Chahine’s Kufi style is the Arabic equivalent of the sans serif revolution in Latin typeface, AbiFeres said. Critics of both alphabetical shifts are not used to reading long texts in this style, charges AbiFeres, and consequently claim the modern fonts are less legible.

“To this day, when you do experiments with Arabic type people consider it dangerous ... because you are ruining the culture,” she said. “So it’s this very conservative mentality. ... For me again the problem is a cultural problem in this stage in the history of Arabic. Being more open-minded about exploring different ways to treat the type. The fact that it is so dogmatic that there is less attention to how the typeface will be used, for what purpose. You almost flatten the culture by saying everything looks the same no matter where it is used.”

The first child of Sayegh’s typographical revolution, Chahine, designs her fonts for specific mediums.

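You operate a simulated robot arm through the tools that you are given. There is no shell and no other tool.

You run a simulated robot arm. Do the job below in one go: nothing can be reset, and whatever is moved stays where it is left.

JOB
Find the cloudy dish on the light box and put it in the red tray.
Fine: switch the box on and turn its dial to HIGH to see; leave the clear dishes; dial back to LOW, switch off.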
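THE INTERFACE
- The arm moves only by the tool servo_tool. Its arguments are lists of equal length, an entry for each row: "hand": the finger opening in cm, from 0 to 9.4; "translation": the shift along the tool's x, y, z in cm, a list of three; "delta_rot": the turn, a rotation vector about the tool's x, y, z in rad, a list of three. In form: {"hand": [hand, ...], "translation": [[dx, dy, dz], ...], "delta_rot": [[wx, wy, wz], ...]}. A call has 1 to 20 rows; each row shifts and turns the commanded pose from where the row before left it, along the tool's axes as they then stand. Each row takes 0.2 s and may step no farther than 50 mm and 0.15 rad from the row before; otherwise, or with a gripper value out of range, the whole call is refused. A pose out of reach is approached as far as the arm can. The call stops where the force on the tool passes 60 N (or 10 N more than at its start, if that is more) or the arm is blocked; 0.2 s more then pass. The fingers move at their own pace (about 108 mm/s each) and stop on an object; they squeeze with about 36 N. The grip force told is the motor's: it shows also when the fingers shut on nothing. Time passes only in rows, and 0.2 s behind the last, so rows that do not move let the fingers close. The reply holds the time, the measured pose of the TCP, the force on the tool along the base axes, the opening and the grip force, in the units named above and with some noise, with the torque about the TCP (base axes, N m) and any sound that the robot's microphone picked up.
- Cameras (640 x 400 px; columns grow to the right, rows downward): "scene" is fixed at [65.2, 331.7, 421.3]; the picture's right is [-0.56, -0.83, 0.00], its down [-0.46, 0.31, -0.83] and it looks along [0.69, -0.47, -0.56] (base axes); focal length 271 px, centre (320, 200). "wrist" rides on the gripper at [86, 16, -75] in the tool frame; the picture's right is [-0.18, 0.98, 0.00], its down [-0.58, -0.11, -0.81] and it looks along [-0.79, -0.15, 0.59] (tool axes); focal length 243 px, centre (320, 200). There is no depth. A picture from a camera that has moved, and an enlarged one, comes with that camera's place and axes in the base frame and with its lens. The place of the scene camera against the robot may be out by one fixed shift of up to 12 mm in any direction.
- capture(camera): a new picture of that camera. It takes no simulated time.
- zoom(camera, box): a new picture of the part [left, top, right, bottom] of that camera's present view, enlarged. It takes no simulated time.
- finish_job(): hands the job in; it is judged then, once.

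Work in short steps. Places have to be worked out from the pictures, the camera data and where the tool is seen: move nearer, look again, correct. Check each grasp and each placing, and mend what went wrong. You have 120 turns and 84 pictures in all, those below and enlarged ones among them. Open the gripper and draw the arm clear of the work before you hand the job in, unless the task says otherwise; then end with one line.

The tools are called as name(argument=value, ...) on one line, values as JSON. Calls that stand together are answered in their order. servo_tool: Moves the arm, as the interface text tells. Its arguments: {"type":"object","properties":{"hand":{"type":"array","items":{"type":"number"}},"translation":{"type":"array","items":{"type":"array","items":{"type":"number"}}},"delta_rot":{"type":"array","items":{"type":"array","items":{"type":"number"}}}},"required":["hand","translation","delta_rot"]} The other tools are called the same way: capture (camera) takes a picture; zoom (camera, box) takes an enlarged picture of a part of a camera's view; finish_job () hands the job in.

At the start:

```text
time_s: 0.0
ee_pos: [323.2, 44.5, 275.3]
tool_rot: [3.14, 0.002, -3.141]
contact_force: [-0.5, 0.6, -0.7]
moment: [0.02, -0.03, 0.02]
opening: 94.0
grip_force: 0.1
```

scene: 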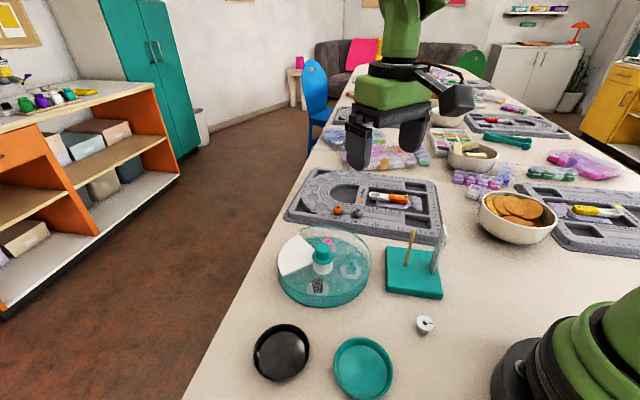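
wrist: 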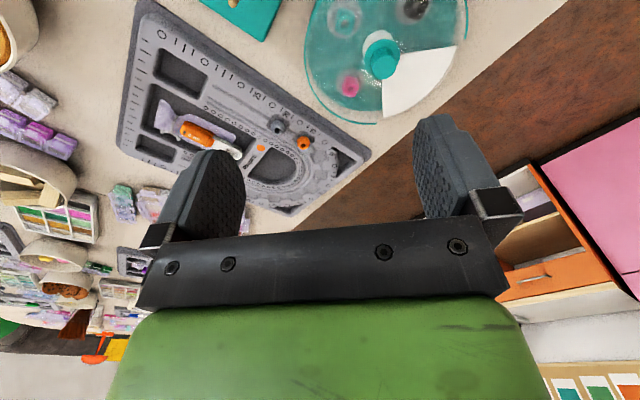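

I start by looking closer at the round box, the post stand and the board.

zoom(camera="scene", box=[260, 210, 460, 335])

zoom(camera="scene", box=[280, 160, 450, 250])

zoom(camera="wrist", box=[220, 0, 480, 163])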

Kufiya, for instance is meant to be used in paragraphs. It’s not a typeface you’d use for large headlines or technical applications.

“When you look at the font there is harmony between the Arabic and the Latin,” she explained. “They are supposed to sit on the same page without having any contrast, without having a fight. They can coexist but they don’t have to be the same. This is as much a cultural political statement as it is a design statement: that it is OK and possible to have equal dialogue with entities that are very different than us as long as we understand that we are different and it’s OK to be different.”

Achieving this harmony and equality between Latin and Arabic letters is key to creating good Arabic typefaces, which Sayegh believes will unshackle calligraphy from the modern perception of its main purpose as an efficient means of transcribing and perpetuating the written word.

“Now the printing press can do that so calligraphy can go back to its original purpose to be a kind of meditation for the divine,” he said. “This is the primary function of Arabic calligraphy. It was one way to translate the divine words and visualize these divine words into a form and that’s why it’s like a prayer. It’s not about the content.”